*** Source data ***

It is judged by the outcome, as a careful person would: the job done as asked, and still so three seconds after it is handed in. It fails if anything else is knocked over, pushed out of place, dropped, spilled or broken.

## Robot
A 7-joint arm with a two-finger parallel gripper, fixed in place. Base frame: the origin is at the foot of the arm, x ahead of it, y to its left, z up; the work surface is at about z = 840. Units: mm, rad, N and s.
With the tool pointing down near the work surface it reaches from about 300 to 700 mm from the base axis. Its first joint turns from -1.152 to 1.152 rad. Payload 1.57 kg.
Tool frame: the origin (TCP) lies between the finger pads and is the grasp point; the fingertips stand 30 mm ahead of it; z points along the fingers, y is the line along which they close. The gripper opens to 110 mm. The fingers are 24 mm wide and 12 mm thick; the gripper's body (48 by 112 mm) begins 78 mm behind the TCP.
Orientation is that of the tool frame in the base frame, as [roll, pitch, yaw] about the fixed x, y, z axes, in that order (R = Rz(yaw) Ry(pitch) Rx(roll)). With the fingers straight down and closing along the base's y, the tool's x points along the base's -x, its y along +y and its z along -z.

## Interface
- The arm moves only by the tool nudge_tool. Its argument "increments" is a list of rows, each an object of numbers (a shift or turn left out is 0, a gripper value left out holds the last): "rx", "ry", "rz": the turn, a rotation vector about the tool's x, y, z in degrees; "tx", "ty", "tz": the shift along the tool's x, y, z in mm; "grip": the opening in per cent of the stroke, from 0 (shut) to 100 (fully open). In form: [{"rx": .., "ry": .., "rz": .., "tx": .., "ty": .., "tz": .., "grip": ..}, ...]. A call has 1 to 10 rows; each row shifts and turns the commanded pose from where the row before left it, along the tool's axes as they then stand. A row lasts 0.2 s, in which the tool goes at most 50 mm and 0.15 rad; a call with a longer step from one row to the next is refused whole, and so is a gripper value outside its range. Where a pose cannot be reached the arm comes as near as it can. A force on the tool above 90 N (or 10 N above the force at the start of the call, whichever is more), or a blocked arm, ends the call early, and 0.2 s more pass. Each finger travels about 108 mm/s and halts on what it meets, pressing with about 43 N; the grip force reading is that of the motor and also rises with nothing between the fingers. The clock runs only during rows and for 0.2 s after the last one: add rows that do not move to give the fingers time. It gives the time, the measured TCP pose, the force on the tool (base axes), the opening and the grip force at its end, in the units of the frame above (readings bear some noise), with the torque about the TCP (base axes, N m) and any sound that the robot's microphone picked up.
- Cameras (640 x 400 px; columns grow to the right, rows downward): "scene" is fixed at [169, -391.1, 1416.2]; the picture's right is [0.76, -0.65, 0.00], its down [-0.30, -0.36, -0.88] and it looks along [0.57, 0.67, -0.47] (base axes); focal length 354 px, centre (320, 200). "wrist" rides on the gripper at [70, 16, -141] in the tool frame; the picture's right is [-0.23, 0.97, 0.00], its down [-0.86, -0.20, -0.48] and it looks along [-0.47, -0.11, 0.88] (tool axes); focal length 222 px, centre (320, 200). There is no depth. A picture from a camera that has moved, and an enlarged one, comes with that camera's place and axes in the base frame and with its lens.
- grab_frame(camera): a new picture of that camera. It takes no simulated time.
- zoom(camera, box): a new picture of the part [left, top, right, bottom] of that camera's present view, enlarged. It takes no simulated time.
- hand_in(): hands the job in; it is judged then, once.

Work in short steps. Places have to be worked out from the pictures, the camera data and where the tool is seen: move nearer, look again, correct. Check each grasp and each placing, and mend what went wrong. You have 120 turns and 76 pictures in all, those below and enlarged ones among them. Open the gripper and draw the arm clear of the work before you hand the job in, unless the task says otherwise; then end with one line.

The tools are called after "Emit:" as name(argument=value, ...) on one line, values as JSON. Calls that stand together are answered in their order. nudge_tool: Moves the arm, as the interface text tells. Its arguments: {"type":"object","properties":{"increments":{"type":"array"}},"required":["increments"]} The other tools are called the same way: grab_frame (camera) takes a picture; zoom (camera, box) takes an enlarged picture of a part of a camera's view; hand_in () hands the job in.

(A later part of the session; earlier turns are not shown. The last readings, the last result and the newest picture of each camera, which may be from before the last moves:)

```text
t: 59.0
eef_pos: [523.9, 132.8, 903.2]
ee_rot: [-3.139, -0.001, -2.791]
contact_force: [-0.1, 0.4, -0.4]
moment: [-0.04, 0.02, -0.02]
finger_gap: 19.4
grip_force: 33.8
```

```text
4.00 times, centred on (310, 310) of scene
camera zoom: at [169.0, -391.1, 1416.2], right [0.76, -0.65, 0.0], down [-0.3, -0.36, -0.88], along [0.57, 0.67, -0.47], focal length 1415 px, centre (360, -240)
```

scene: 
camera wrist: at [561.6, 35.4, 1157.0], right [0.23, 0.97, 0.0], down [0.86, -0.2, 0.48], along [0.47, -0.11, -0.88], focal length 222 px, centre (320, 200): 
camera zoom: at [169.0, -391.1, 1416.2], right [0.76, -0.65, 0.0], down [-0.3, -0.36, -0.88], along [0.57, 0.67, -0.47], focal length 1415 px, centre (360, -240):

***

Set problem: Where a line in the material above holds "judged", copy that line.

Response for this exercise:
It is judged by the outcome, as a careful person would: the job done as asked, and still so three seconds after it is handed in. It fails if anything else is knocked over, pushed out of place, dropped, spilled or broken.
- hand_in(): hands the job in; it is judged then, once.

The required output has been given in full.